→ INFORMATION SUPPLIED
· · · ·

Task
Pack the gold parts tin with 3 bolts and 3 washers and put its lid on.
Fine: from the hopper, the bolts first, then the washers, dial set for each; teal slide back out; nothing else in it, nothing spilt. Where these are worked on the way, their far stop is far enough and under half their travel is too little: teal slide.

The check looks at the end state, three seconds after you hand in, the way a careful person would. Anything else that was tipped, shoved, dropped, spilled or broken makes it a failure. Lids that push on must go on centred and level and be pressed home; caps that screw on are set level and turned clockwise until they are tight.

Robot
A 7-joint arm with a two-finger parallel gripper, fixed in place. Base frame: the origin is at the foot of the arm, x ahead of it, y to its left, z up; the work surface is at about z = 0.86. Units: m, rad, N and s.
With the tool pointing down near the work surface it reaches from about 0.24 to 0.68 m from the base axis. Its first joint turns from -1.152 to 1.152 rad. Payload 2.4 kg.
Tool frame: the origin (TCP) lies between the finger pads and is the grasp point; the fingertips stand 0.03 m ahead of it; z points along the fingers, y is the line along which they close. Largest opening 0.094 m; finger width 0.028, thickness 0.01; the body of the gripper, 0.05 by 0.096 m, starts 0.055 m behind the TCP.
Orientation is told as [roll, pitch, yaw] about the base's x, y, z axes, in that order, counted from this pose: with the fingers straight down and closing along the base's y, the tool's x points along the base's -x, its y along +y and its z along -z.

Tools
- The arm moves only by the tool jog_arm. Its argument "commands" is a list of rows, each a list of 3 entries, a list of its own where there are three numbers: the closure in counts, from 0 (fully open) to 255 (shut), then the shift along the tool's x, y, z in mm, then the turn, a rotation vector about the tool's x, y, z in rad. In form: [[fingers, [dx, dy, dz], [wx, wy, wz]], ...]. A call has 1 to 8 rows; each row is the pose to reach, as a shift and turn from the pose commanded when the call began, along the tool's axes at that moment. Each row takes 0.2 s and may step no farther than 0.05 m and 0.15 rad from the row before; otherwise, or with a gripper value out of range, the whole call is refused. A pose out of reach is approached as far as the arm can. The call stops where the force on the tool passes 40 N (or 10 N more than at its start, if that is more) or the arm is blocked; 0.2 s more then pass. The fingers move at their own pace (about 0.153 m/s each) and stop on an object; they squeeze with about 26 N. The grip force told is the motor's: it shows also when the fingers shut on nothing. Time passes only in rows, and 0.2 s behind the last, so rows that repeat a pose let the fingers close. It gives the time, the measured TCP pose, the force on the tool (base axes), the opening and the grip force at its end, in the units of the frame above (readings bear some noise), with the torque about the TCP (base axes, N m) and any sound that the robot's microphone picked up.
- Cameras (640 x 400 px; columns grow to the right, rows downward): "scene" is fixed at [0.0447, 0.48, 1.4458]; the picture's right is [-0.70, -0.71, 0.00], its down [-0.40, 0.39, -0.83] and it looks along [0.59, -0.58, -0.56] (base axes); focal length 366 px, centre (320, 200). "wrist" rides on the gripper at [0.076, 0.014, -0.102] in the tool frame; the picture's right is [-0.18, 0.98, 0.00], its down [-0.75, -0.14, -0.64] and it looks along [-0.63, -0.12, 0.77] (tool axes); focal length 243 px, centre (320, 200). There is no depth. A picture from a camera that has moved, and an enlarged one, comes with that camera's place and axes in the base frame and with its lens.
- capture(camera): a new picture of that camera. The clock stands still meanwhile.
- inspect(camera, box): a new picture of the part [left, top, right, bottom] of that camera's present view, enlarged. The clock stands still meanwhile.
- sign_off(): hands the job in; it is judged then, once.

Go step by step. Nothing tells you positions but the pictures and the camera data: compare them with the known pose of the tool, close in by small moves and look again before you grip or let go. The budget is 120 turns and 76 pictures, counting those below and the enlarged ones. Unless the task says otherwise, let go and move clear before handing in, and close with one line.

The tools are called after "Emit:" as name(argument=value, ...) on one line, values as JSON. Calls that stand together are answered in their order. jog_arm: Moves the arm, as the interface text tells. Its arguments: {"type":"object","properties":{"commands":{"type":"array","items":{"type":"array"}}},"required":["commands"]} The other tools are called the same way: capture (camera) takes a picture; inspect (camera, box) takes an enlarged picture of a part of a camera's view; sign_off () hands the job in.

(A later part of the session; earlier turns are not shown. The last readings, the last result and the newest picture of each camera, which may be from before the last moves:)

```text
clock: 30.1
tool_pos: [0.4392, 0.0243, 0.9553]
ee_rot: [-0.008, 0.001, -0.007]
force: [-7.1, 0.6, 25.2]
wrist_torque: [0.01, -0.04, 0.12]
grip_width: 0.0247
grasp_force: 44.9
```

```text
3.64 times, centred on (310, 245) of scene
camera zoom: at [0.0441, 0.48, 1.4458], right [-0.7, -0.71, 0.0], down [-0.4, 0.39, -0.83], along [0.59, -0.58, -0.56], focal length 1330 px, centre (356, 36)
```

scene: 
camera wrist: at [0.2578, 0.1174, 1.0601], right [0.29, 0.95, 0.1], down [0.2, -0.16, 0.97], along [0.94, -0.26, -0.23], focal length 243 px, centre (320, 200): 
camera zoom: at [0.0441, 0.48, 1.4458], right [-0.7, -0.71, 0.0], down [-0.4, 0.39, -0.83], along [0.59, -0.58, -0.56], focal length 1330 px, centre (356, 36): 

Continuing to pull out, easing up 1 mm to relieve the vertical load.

· · · ·

→ INSTRUCTIONS FOR THE TASK
Quote the listing word for word from its first line through the line in which "With the tool" appears. Format them as a two-column Markdown table, Order for the number and Words for the line, without blank lines.

→ EXERCISE SOLUTION
| Order | Words |
|---|---|
| 1 | Task |
| 2 | Pack the gold parts tin with 3 bolts and 3 washers and put its lid on. |
| 3 | Fine: from the hopper, the bolts first, then the washers, dial set for each; teal slide back out; nothing else in it, nothing spilt. Where these are worked on the way, their far stop is far enough and under half their travel is too little: teal slide. |
| 4 | The check looks at the end state, three seconds after you hand in, the way a careful person would. Anything else that was tipped, shoved, dropped, spilled or broken makes it a failure. Lids that push on must go on centred and level and be pressed home; caps that screw on are set level and turned clockwise until they are tight. |
| 5 | Robot |
| 6 | A 7-joint arm with a two-finger parallel gripper, fixed in place. Base frame: the origin is at the foot of the arm, x ahead of it, y to its left, z up; the work surface is at about z = 0.86. Units: m, rad, N and s. |
| 7 | With the tool pointing down near the work surface it reaches from about 0.24 to 0.68 m from the base axis. Its first joint turns from -1.152 to 1.152 rad. Payload 2.4 kg. |